O aumento da importação de serviços não é um problema per se. Se os serviços importados contribuírem para alavancar o crescimento da economia via agregação de valor, diferenciação de produtos ou promoção de exportações, por exemplo, então aquelas importações estarão associadas a um círculo virtuoso. Mas, infelizmente, esse não foi o nosso caso. Isto porque o déficit foi causado, sobretudo, pela piora das contas de viagens internacionais e de aluguel de equipamentos. O déficit de viagens internacionais passou de US$ 2 bilhões em 2000 para nada menos que US$ 18,6 bilhões em 2013. Já aluguel de equipamentos passou de US$ 1,3 bilhão para US$ 19 bilhões. Juntas, essas despesas explicam 79% do déficit de serviços do último ano.

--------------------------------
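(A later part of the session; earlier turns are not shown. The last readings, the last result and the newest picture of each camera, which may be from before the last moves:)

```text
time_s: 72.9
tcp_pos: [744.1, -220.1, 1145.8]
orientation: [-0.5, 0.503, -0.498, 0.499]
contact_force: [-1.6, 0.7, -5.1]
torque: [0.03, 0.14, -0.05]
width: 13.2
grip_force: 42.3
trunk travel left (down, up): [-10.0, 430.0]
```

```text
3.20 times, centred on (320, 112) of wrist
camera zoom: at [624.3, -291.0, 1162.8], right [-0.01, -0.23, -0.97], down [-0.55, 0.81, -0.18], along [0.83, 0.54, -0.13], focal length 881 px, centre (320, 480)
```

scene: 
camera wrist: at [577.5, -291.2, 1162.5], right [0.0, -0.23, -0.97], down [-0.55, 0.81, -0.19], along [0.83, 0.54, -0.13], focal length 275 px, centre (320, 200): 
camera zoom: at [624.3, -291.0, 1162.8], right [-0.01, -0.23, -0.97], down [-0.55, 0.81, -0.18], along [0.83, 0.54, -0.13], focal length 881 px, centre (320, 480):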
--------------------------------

O problema com o colossal déficit de viagens internacionais é que elas são consumo final. No caso do aluguel de equipamentos, parte significativa das despesas se refere ao aluguel de plataformas, navios, sondas e outros equipamentos para o setor de óleo e gás. O problema, nesse caso, é que eles se destinam à produção de commodities e, logo, não agregam valor ao preço final.

O que resta saber é se a mudança recente na composição das transações correntes é permanente ou transitória e quais seriam as suas implicações. Assumindo, por um instante, que são permanentes, estimamos sua relação com o crescimento econômico. Identificamos que cada 1% de crescimento do PIB está associado a um crescimento de 1,3% nas importações e de 1,1% nas exportações de serviços. Ou seja, ao que parece, a economia brasileira teria se tornado intensiva em serviços importados. Tudo o mais constante, esses números sugerem que a eventual aceleração do crescimento econômico será acompanhada por aumento da deterioração das contas correntes.

A elevada intensidade de serviços importados está associada a fatores como preços e qualidade dos serviços, oferta interna de serviços utilizados como insumos produtivos, aumento da renda das famílias e apreciação cambial.

Em vista da nova conformação da economia mundial, cada vez mais baseada em serviços, e da crescente concentração dos serviços de agregação de valor e diferenciação de produtos nos países desenvolvidos, é razoável esperar que as importações de serviços crescerão, e substancialmente, ao longo dos próximos anos.

Por fim, é provável que as nossas importações líquidas de serviços estejam subestimadas, o que se deveria às estatísticas tradicionais de comércio, que não capturam o componente de serviços embutidos nos bens industriais importados, e ao perfil das nossas exportações, dominado por commodities.

A crescente relevância dos serviços para a criação de valor já tem incitado a advocacia dos países mais competitivos em favor da remoção de barreiras e liberalização dos serviços, inclusive dos embutidos nos bens comercializados. Pelo andar da carruagem das discussões dos acordos regionais de comércio, investimentos e serviços, é muito provável que, cedo ou tarde, haja mudanças substanciais nas regras de governança do comércio e investimentos, o que terá implicações não negligenciáveis nas perspectivas de crescimento econômico dos países em desenvolvimento. Nesse eventual contexto, é provável que tarifas e até câmbio percam relevância como instrumentos de proteção e de promoção do comércio.

Esse cenário sugere que o Brasil deveria, desde já, elevar os esforços em favor da modernização e dos investimentos em serviços em geral, mas dos de agregação de valor e diferenciação de produtos em particular, e atrair players internacionais do setor, de forma a que a atividade se torne protagonista do crescimento sustentado do país.